French president Emmanuel Macron (left) speaks to Lebanon's Prime Minister Najib Mikati during a meeting at the COP26 UN Climate Change Conference in Glasgow, Scotland, on November 1, 2021. Mikati also met US Secretary of State Antony Blinken on the sidelines of the UN climate summit. Image Credit: AFP

Dubai: Lebanese Prime Minister Najib Mikati said on Thursday he had agreed with President Michel Aoun on a “roadmap” to solve a diplomatic row with Saudi Arabia, according to a Lebanese presidency post on Twitter.

He did not give details.

Lebanon is facing its worst rift yet with Gulf Arab states, spurred by comments about the Saudi-led intervention in Yemen made by Lebanese Information Minister George Kurdahi before his official appointment.

Saudi Arabia and some Gulf Arab allies reacted angrily to the remarks.

Riyadh expelled Lebanon’s ambassador, banned all imports from Lebanon and recalled its envoy for consultations.

Lebanon is suffering a financial and economic meltdown which the World Bank has labelled as one of the deepest depressions of modern history.

On Wednesday, the United States called on Gulf countries to restore relations with Lebanon, saying the struggling nation needed international support.

“Our position is that diplomatic channels should remain open if we are to seek to improve the humanitarian conditions of the Lebanese people,” State Department spokesman Ned Price told reporters.

The statement comes a day after US Secretary of State Antony Blinken met with Lebanese Prime Minister Najib Mikati on the sidelines of the UN climate summit in Glasgow.

Blinken said the United States would provide support to Lebanon as it seeks to exit a historic economic crisis and as Mikati struggles to bring political stability after a power vacuum of more than one year.
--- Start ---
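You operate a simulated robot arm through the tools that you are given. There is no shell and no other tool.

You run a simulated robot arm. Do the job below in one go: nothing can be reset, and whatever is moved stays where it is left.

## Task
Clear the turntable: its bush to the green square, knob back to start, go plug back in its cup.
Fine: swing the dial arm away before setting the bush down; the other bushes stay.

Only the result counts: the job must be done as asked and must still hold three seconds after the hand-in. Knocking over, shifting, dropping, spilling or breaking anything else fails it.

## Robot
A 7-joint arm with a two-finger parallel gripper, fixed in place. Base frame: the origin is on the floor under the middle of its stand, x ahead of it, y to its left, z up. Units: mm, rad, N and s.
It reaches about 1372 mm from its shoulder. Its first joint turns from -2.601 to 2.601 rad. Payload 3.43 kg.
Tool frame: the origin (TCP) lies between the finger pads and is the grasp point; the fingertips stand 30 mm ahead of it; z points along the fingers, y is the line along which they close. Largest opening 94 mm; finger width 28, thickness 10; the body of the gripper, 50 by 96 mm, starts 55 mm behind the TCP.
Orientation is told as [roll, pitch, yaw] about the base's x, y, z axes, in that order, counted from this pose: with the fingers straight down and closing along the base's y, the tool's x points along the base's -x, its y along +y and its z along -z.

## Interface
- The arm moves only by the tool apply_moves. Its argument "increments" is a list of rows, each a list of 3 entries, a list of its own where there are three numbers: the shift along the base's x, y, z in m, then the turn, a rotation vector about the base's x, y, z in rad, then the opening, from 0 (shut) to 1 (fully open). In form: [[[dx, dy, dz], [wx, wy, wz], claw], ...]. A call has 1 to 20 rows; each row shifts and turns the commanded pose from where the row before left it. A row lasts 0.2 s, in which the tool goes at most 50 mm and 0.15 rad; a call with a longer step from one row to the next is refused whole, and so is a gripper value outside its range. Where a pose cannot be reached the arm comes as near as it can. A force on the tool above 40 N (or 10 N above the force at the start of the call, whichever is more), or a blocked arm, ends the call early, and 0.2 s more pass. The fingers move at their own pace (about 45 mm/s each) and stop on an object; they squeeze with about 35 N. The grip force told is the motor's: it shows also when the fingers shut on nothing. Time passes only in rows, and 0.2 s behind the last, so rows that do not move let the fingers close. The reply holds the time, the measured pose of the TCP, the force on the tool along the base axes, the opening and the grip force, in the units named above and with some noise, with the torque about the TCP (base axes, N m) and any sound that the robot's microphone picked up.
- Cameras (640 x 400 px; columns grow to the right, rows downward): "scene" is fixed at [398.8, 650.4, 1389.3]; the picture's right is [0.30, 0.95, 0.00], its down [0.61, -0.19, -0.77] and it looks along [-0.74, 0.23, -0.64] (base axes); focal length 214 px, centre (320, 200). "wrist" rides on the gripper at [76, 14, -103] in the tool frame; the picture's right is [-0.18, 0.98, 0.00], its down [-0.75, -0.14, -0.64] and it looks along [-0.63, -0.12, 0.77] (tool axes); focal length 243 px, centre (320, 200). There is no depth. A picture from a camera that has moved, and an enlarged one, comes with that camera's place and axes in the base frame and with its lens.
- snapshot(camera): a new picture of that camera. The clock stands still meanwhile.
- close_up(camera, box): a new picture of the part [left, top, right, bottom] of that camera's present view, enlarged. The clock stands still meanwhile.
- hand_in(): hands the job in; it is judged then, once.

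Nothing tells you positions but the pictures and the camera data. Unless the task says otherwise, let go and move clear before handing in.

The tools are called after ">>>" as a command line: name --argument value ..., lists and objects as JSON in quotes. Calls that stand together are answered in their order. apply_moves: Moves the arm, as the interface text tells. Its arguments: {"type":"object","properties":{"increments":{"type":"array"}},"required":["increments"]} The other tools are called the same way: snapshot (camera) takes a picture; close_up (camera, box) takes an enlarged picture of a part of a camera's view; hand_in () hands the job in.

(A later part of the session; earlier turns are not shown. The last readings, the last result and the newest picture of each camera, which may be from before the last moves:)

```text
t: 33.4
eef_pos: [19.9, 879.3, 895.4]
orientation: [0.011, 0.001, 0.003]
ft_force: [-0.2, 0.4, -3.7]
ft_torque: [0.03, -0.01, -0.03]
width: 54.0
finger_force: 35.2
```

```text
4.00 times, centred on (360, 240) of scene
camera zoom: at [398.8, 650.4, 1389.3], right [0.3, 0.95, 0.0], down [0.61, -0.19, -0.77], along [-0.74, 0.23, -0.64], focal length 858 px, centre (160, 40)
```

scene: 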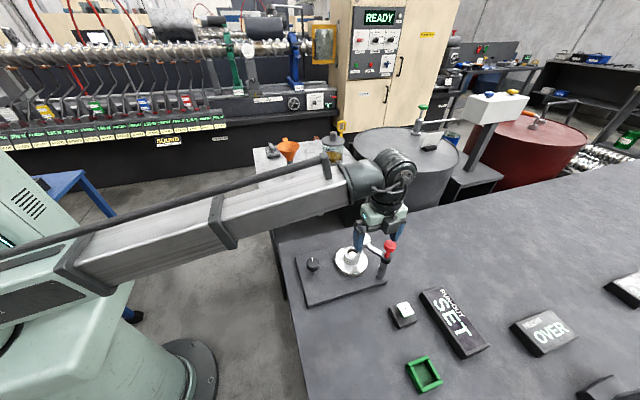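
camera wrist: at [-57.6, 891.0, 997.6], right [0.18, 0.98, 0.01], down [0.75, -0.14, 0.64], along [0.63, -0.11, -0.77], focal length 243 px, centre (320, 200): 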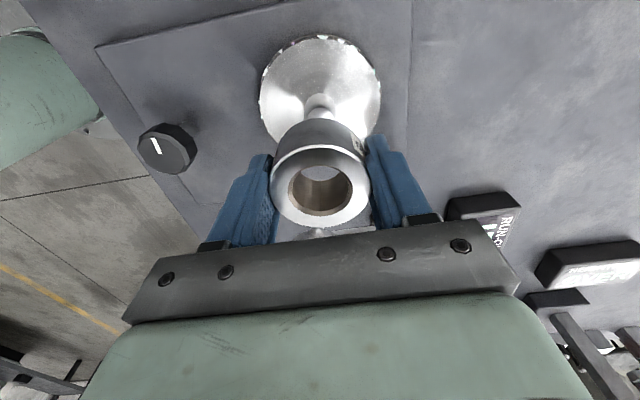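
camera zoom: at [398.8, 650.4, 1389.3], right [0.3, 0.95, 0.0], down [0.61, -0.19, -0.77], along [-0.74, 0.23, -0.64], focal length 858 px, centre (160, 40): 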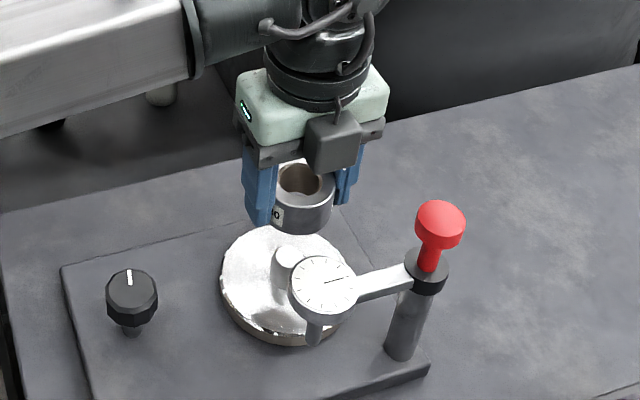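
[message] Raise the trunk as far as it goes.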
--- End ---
The UAE, Kuwait and Bahrain recalled its diplomats from Beirut in solidarity with Riyadh.

Price said the United States did not have a position on whether Kurdahi should stay in his position but voiced understanding for Saudi concerns.

“The notion that the [Al] Houthis have been anything but a destabilizing force and a force that has inflicted additional hardship on the people of Yemen, that is not an idea that we recognize,” Price said.